Por conocer la historia diez veces (y haberla olvidado en idéntico número de ocasiones), disfruté anoche virginalmente de El mercader de Venecia shakesperiano en su más reciente adaptación al cine, que ha corrido a cargo del muy solvente Michael Radford. De nuevo, me encontré pensando que no es un drama tan antisemita como lo pintan (Pacino, además, humaniza la figura de Shylock a extremos dolorosos). Hasta ese acto cuarto, escena primera, donde de repente el Bardo parece dar la mano a sus personajes gentiles para congratularse y regodearse junto a ellos ante la desgracia y la humillación del obcecado usurero.

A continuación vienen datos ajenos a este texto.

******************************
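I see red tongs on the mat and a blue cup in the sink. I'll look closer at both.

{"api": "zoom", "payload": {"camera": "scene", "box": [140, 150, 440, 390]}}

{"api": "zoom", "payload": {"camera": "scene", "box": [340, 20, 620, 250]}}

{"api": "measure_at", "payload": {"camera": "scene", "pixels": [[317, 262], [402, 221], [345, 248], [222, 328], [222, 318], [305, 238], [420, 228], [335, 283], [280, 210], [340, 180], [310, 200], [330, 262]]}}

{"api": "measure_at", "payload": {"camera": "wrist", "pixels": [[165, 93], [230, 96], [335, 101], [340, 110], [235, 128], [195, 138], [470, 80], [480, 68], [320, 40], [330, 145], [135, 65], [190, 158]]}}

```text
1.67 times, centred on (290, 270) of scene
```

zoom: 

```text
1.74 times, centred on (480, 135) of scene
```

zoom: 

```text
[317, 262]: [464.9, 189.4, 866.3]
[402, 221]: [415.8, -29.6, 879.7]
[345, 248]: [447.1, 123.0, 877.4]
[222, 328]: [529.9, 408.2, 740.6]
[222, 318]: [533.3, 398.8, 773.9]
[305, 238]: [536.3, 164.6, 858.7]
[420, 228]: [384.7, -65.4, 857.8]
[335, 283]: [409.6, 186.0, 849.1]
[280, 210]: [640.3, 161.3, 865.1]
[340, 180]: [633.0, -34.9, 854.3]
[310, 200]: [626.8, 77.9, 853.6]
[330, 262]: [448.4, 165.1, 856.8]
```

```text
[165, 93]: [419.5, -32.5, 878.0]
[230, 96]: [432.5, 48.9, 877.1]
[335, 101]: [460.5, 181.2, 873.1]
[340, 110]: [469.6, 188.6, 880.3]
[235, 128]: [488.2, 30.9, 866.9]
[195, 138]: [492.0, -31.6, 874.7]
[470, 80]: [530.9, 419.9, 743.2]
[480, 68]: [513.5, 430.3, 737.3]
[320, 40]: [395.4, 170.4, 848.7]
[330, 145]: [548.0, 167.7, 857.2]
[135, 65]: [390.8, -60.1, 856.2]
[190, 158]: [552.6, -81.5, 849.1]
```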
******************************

Sea como fuere, tres siglos y medio antes de la Solución Final y la consiguiente creación del estado de Israel, cuán sagaz se muestra el amigo Will al señalar los peligros que subyacen a la pésima pedagogía desplegada por la Europa católica para con el apaleado pueblo judío. Y es que todo lo peor que se ha vivido en Palestina durante los últimos cincuenta años deriva de nuestras propias enseñanzas:
“I am a Jew. Hath not a Jew eyes? Hath not a Jew hands, organs, dimensions, senses, affections, passions? Fed with the same food, hurt with the same weapons, subject to the same diseases, heal’d by the same means, warm’d and cool’d by the same winter and summer, as a Christian is? If you prick us, do we not bleed? If you tickle us, do we not laugh? If you poison us, do we not die? And if you wrong us, shall we not revenge? If we are like you in the rest, we will ressemble you in that. If a Jew wrong a Christian, what is his humility? Revenge. If a Christian wrong a Jew, what should his sufferance be by Christian example? Why, revenge. The villainy you teach me, I will execute; and it shall go hard but I will better the instruction.”